# EXERCISE:
Transcribe the full listing exactly, and drop every picture.

··· COLLECTED DATA

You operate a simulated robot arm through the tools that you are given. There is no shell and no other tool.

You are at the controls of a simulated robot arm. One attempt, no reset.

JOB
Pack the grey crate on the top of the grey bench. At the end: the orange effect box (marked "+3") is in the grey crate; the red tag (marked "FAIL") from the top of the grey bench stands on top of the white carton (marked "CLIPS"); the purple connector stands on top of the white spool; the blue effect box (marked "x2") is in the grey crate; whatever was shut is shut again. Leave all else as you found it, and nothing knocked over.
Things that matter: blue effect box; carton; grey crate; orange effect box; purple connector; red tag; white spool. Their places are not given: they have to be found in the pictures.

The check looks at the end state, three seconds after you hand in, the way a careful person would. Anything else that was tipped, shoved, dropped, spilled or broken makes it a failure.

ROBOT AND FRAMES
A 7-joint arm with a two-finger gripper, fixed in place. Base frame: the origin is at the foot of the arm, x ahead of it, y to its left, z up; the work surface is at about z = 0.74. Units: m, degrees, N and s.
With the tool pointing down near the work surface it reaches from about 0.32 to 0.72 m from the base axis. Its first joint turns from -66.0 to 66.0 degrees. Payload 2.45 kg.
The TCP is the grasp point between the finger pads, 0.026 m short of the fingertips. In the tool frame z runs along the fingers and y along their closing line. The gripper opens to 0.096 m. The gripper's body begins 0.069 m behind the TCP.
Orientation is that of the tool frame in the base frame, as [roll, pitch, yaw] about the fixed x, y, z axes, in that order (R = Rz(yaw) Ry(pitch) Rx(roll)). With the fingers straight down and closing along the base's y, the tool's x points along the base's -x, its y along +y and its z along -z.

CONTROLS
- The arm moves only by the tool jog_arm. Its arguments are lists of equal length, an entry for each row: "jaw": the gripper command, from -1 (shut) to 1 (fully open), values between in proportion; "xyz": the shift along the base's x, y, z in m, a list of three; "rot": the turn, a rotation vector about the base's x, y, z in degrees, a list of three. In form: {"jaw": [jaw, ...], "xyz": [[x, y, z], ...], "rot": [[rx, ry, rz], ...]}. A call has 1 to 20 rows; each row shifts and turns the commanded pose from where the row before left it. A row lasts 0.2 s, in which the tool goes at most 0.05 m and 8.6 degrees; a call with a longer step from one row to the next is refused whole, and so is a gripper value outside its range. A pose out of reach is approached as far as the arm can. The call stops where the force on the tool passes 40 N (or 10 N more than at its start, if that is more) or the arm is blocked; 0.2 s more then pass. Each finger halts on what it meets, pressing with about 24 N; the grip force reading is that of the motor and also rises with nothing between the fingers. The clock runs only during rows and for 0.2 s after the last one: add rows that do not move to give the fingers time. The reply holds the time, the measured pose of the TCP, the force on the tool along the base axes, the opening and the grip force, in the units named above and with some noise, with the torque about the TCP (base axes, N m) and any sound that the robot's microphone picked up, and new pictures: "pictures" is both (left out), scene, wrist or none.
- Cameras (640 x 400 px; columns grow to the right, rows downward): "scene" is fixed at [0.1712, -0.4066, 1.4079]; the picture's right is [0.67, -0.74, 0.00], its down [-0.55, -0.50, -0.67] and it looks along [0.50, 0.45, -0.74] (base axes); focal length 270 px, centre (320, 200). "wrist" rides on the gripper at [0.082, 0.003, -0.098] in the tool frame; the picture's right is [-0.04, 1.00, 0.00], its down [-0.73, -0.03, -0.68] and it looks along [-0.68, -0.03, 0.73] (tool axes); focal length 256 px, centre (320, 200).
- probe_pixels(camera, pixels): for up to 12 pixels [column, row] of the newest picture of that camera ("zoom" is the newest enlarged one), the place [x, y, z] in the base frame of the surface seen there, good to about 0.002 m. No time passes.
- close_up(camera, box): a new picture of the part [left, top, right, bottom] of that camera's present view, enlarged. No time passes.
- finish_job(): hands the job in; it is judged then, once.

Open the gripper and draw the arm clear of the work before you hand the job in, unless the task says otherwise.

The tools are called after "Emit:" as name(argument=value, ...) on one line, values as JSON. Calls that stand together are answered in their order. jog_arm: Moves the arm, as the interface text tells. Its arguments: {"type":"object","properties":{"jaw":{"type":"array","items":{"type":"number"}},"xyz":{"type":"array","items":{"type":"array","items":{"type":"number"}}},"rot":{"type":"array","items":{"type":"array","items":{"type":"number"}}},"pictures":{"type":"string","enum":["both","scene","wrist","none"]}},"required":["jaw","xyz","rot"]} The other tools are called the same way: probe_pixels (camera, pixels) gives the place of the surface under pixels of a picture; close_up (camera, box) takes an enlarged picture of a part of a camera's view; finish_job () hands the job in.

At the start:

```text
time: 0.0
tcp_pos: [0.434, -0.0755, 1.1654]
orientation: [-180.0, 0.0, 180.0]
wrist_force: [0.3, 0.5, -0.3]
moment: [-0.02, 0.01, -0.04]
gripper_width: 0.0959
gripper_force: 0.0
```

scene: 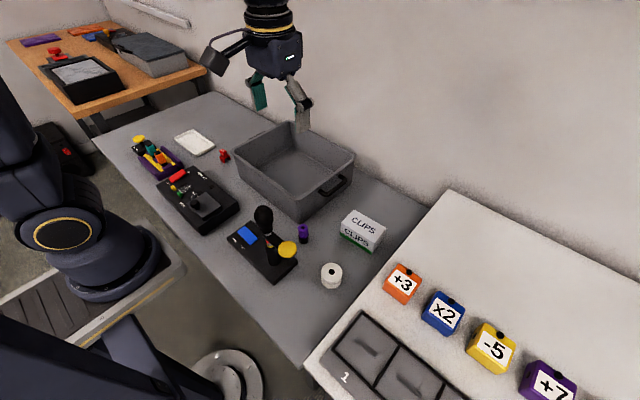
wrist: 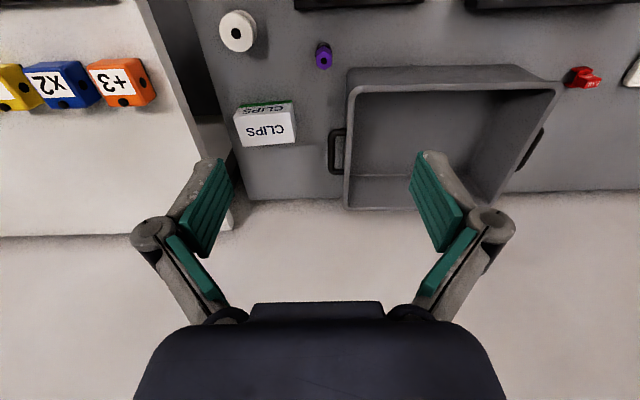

······

# OUTPUT FOR THIS TASK:
You operate a simulated robot arm through the tools that you are given. There is no shell and no other tool.

You are at the controls of a simulated robot arm. One attempt, no reset.

JOB
Pack the grey crate on the top of the grey bench. At the end: the orange effect box (marked "+3") is in the grey crate; the red tag (marked "FAIL") from the top of the grey bench stands on top of the white carton (marked "CLIPS"); the purple connector stands on top of the white spool; the blue effect box (marked "x2") is in the grey crate; whatever was shut is shut again. Leave all else as you found it, and nothing knocked over.
Things that matter: blue effect box; carton; grey crate; orange effect box; purple connector; red tag; white spool. Their places are not given: they have to be found in the pictures.

The check looks at the end state, three seconds after you hand in, the way a careful person would. Anything else that was tipped, shoved, dropped, spilled or broken makes it a failure.

ROBOT AND FRAMES
A 7-joint arm with a two-finger gripper, fixed in place. Base frame: the origin is at the foot of the arm, x ahead of it, y to its left, z up; the work surface is at about z = 0.74. Units: m, degrees, N and s.
With the tool pointing down near the work surface it reaches from about 0.32 to 0.72 m from the base axis. Its first joint turns from -66.0 to 66.0 degrees. Payload 2.45 kg.
The TCP is the grasp point between the finger pads, 0.026 m short of the fingertips. In the tool frame z runs along the fingers and y along their closing line. The gripper opens to 0.096 m. The gripper's body begins 0.069 m behind the TCP.
Orientation is that of the tool frame in the base frame, as [roll, pitch, yaw] about the fixed x, y, z axes, in that order (R = Rz(yaw) Ry(pitch) Rx(roll)). With the fingers straight down and closing along the base's y, the tool's x points along the base's -x, its y along +y and its z along -z.

CONTROLS
- The arm moves only by the tool jog_arm. Its arguments are lists of equal length, an entry for each row: "jaw": the gripper command, from -1 (shut) to 1 (fully open), values between in proportion; "xyz": the shift along the base's x, y, z in m, a list of three; "rot": the turn, a rotation vector about the base's x, y, z in degrees, a list of three. In form: {"jaw": [jaw, ...], "xyz": [[x, y, z], ...], "rot": [[rx, ry, rz], ...]}. A call has 1 to 20 rows; each row shifts and turns the commanded pose from where the row before left it. A row lasts 0.2 s, in which the tool goes at most 0.05 m and 8.6 degrees; a call with a longer step from one row to the next is refused whole, and so is a gripper value outside its range. A pose out of reach is approached as far as the arm can. The call stops where the force on the tool passes 40 N (or 10 N more than at its start, if that is more) or the arm is blocked; 0.2 s more then pass. Each finger halts on what it meets, pressing with about 24 N; the grip force reading is that of the motor and also rises with nothing between the fingers. The clock runs only during rows and for 0.2 s after the last one: add rows that do not move to give the fingers time. The reply holds the time, the measured pose of the TCP, the force on the tool along the base axes, the opening and the grip force, in the units named above and with some noise, with the torque about the TCP (base axes, N m) and any sound that the robot's microphone picked up, and new pictures: "pictures" is both (left out), scene, wrist or none.
- Cameras (640 x 400 px; columns grow to the right, rows downward): "scene" is fixed at [0.1712, -0.4066, 1.4079]; the picture's right is [0.67, -0.74, 0.00], its down [-0.55, -0.50, -0.67] and it looks along [0.50, 0.45, -0.74] (base axes); focal length 270 px, centre (320, 200). "wrist" rides on the gripper at [0.082, 0.003, -0.098] in the tool frame; the picture's right is [-0.04, 1.00, 0.00], its down [-0.73, -0.03, -0.68] and it looks along [-0.68, -0.03, 0.73] (tool axes); focal length 256 px, centre (320, 200).
- probe_pixels(camera, pixels): for up to 12 pixels [column, row] of the newest picture of that camera ("zoom" is the newest enlarged one), the place [x, y, z] in the base frame of the surface seen there, good to about 0.002 m. No time passes.
- close_up(camera, box): a new picture of the part [left, top, right, bottom] of that camera's present view, enlarged. No time passes.
- finish_job(): hands the job in; it is judged then, once.

Open the gripper and draw the arm clear of the work before you hand the job in, unless the task says otherwise.

The tools are called after "Emit:" as name(argument=value, ...) on one line, values as JSON. Calls that stand together are answered in their order. jog_arm: Moves the arm, as the interface text tells. Its arguments: {"type":"object","properties":{"jaw":{"type":"array","items":{"type":"number"}},"xyz":{"type":"array","items":{"type":"array","items":{"type":"number"}}},"rot":{"type":"array","items":{"type":"array","items":{"type":"number"}}},"pictures":{"type":"string","enum":["both","scene","wrist","none"]}},"required":["jaw","xyz","rot"]} The other tools are called the same way: probe_pixels (camera, pixels) gives the place of the surface under pixels of a picture; close_up (camera, box) takes an enlarged picture of a part of a camera's view; finish_job () hands the job in.

At the start:

```text
time: 0.0
tcp_pos: [0.434, -0.0755, 1.1654]
orientation: [-180.0, 0.0, 180.0]
wrist_force: [0.3, 0.5, -0.3]
moment: [-0.02, 0.01, -0.04]
gripper_width: 0.0959
gripper_force: 0.0
```

scene: 
wrist: 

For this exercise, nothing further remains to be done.